A former employee at Xiaomi’s Brazil office, which once employed 23 people, said local management struggled to distinguish itself. Beyond the pricing and brand challenges, the outpost had a difficult time coordinating strategy with Beijing, the person said.
Replicating Xiaomi’s early success in developing economies turned out to be elusive — with obstacles ranging from Brazil’s heavy taxes on foreign-assembled devices; to patent-infringement lawsuits in India; to the slow adoption of e-commerce in most developing countries compared with China.

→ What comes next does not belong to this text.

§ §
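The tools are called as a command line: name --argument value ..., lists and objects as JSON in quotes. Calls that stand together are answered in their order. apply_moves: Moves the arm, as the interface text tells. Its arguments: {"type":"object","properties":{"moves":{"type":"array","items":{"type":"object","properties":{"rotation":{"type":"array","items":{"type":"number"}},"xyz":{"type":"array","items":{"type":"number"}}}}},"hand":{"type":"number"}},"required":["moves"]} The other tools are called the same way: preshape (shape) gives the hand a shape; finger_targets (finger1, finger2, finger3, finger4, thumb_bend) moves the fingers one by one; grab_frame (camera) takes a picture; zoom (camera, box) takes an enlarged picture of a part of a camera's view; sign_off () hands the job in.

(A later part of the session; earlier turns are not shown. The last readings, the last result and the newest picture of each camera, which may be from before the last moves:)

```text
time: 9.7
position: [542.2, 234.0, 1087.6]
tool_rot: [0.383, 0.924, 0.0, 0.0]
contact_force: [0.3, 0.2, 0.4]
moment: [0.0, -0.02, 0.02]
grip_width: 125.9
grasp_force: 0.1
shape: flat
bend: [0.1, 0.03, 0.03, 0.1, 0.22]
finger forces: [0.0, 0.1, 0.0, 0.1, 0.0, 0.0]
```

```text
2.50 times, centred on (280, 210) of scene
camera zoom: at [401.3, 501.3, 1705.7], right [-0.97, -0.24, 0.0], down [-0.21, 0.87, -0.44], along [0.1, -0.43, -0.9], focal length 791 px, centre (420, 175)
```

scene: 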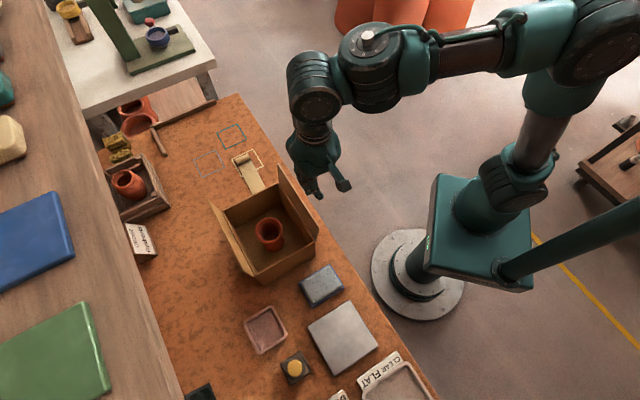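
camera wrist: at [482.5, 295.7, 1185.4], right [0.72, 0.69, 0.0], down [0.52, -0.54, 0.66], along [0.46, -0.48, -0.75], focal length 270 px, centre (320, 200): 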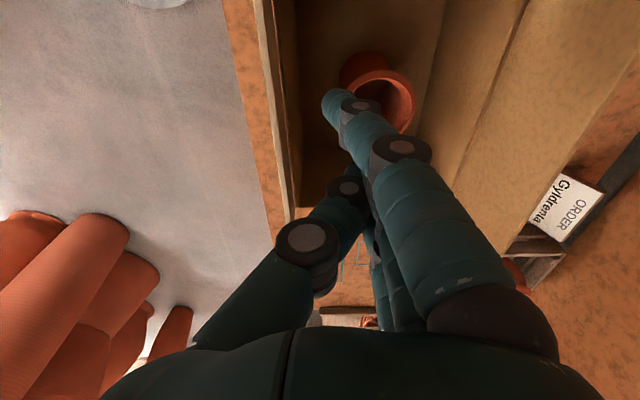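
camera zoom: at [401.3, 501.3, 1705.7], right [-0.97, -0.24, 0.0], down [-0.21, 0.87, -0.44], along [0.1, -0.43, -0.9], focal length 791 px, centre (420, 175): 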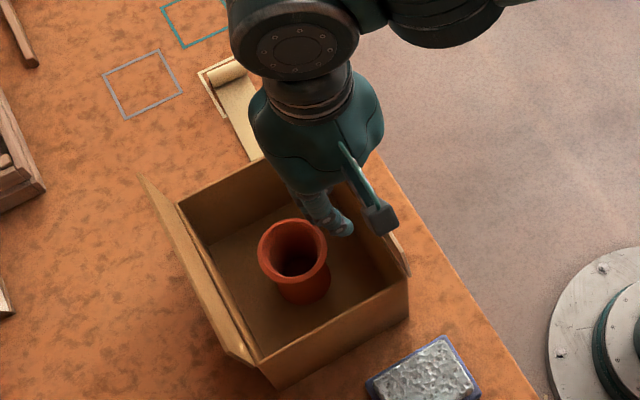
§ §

“A lot of people, including myself, once thought that if a Chinese technology company can make it there in China, it can make it anywhere. But I got that wrong,” said Clay Shirky, an associate professor at NYU Shanghai and author of the 2015 book on Xiaomi, “Little Rice: Smartphones, Xiaomi, and the Chinese Dream.”
Now Xiaomi will turn greater attention to fighting for its home turf. In his recent letter to employers, Lei Jun admitted the company had lost focus as it attempted rapid expansion, into both new products and countries. “That’s why we must slow our pace, and seriously learn from our mistakes,” he wrote.

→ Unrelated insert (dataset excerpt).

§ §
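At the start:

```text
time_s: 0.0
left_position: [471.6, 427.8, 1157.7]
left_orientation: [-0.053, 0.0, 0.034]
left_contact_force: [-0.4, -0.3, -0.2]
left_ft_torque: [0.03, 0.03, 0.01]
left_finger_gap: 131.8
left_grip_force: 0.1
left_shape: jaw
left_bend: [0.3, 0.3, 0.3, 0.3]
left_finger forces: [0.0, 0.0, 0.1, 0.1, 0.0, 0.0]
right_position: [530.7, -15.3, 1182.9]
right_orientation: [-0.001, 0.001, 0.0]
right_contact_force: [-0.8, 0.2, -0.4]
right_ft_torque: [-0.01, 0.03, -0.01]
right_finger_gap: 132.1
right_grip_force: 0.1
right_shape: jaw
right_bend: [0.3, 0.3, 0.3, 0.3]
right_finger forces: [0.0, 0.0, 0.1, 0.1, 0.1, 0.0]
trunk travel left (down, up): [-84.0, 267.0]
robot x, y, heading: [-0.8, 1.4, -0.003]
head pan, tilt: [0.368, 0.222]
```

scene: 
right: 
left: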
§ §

Barra isn’t the only executive departing amid the slowdown. In October, Chen Tong, a vice-president for content at Xiaomi, left the company to join news platform Yidianzixun. Zhang Jinling, a vice-president managing finance and investments, left to join Baidu Inc. Chen did not respond to a request for comment, and Zhang declined to comment.
“They had some glory days in the past. One can never count them out,” said Tse. “But for them to really come back, they need to do a lot of hard work to rebuild the brand. People in China view it now as a declining brand.